Bohuslav MARTINŮ (1890-1959)
Cello Sonata No 1, H277 [16:09]
Cello Sonata No 2, H286 [18:15]
Cello Sonata No 3, H340 [18:03]
Olli MUSTONEN (b.1967)
Cello Sonata (2006) [14:51]
Jean SIBELIUS (1865-1957)
Malinconia, Op. 20 [10:55]
Steven Isserlis (cello); Olli Mustonen (piano)
rec. January 2013, Potton Hall, Suffolk, England
BIS BIS-SACD-2042 [78:15]

This CD recommends itself. Cellist Steven Isserlis has recorded Martinů’s three excellent sonatas. His accompanist is composer Olli Mustonen, a master of the idiom who also contributes his own recent sonata to the program. There’s another substantial bonus in Malinconia, a powerfully dark cello piece by Jean Sibelius. It’s all recorded in a hybrid SACD by the BIS engineers.
 
Those facts alone make it an important release. I feel like my job is simply to let you know that the album exists, so you can look for it. In case you need to read anything else, Isserlis delivers the goods in his usual highly impassioned, expressive style; consider the Sibelius piece, which dates from 1900 but foreshadows the grim, violent power of the Fourth Symphony. It was written after the death of the composer’s daughter, and makes the listener share his grief.
 
Isserlis writes useful, detailed notes on the fifteen-minute sonata Olli Mustonen composed, which fits into the program well. That is to say, it shares with Martinů a focus on emotional ambivalence and internal conflict, plus excellent craftsmanship. The second movement is a sort of scherzo-in-reverse, slower material bookending an incredibly virtuosic, spinning cello part. We then get the real scherzo, and a finale that at last offers us a long, breathtaking melody teased upward into the highest notes Isserlis can play.
 
The three Martinů cello sonatas are from late in his career, the first two dating from 1939 and 1941. The first sonata cycles through many moods, with a haunting slow movement that the booklet rightly calls “funereal.” It was premiered by a dream team: Pierre Fournier and Rudolf Firkusný.
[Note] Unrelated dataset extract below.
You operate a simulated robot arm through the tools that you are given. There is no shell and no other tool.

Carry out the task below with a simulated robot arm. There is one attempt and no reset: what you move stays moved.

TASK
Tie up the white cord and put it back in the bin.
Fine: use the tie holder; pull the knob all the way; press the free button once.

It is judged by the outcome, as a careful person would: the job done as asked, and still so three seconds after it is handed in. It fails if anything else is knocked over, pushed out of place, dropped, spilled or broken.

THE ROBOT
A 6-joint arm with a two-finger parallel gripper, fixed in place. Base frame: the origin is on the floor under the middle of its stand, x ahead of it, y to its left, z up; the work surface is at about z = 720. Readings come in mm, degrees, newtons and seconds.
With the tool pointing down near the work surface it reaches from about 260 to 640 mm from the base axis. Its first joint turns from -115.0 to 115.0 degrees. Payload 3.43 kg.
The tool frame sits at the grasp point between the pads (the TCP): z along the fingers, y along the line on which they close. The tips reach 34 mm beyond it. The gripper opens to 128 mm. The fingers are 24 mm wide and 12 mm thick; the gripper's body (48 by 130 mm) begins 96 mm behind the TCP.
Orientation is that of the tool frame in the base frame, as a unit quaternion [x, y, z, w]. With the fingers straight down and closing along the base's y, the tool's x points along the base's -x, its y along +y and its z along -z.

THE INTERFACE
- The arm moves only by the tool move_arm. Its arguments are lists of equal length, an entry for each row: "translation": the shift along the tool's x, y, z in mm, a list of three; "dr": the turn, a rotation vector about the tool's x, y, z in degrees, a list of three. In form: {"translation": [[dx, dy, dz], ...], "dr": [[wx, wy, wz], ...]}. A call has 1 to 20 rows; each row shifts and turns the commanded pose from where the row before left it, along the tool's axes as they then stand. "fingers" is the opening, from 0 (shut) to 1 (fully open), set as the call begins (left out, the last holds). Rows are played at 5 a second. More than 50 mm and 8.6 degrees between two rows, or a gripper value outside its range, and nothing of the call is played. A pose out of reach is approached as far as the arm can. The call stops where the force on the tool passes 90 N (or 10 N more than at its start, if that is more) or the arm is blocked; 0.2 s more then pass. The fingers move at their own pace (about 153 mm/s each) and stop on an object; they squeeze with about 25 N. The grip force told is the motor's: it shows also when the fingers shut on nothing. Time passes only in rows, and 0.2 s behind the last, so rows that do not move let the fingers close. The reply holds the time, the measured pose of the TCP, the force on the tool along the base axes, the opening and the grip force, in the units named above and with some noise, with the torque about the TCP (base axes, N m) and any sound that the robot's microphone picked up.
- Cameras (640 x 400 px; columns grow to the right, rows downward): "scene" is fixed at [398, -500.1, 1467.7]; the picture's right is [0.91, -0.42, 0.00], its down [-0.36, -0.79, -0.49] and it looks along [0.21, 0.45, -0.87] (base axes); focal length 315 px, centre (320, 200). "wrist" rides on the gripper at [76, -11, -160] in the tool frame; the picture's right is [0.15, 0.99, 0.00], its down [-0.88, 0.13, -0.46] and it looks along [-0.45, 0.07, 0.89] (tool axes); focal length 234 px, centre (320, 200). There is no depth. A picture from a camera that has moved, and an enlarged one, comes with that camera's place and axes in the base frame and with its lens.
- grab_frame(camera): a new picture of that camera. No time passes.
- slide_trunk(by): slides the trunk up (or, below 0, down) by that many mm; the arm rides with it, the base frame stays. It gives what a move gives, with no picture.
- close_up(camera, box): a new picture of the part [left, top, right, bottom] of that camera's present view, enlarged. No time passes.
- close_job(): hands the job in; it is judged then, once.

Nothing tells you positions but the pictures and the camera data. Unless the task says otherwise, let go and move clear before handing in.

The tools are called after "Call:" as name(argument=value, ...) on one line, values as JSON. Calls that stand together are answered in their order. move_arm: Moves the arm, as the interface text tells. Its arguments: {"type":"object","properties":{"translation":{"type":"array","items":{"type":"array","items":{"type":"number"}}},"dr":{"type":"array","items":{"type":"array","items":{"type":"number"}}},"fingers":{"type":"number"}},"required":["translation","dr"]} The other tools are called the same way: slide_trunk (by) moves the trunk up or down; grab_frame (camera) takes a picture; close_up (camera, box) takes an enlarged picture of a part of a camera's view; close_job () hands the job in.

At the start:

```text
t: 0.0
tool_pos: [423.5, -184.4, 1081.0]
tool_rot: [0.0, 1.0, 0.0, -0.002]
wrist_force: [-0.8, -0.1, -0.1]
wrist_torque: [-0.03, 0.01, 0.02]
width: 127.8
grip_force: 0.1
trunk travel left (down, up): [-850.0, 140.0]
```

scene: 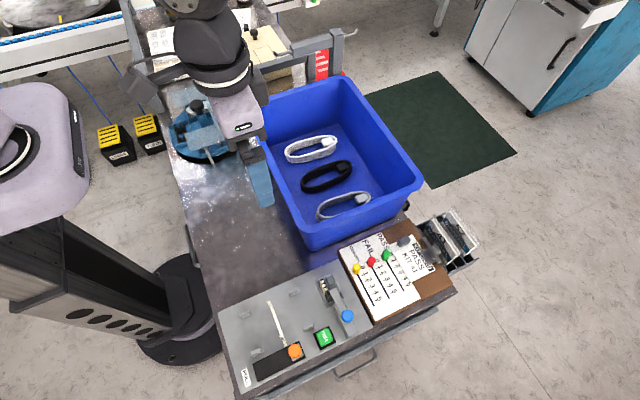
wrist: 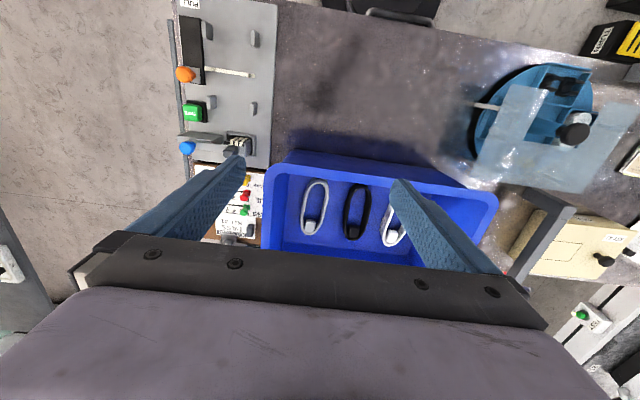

The second sonata has a lot in common with his symphonies: the opening piano statement sounds reduced from an orchestral original, and the main melodies could have been deployed in the Third or Fourth symphonies. There’s masterful drama in the dialogue and conflict between these instruments; it’s a troubled, brilliant piece that alternates between easy lyricism and abrupt outpourings, with a hint of triumph in the finale.
 
The third sonata is the most lyrical, and the happiest, with the shadows of wartime years into the past. The finale in particular is a joy, with an unexpected baroque-style piano cadenza. It provides an affirming conclusion to the recital. BIS’s sound is as excellent as ever, and Mustonen and Isserlis have an easy chemistry. Isserlis reports in his liner notes that they’ve been friends since they pulled pranks on one another in school days, and I wonder if the cover photo is another prank. Either way, I hope it’s not the last of this partnership on record. This disc is outstanding, just as you’d expect.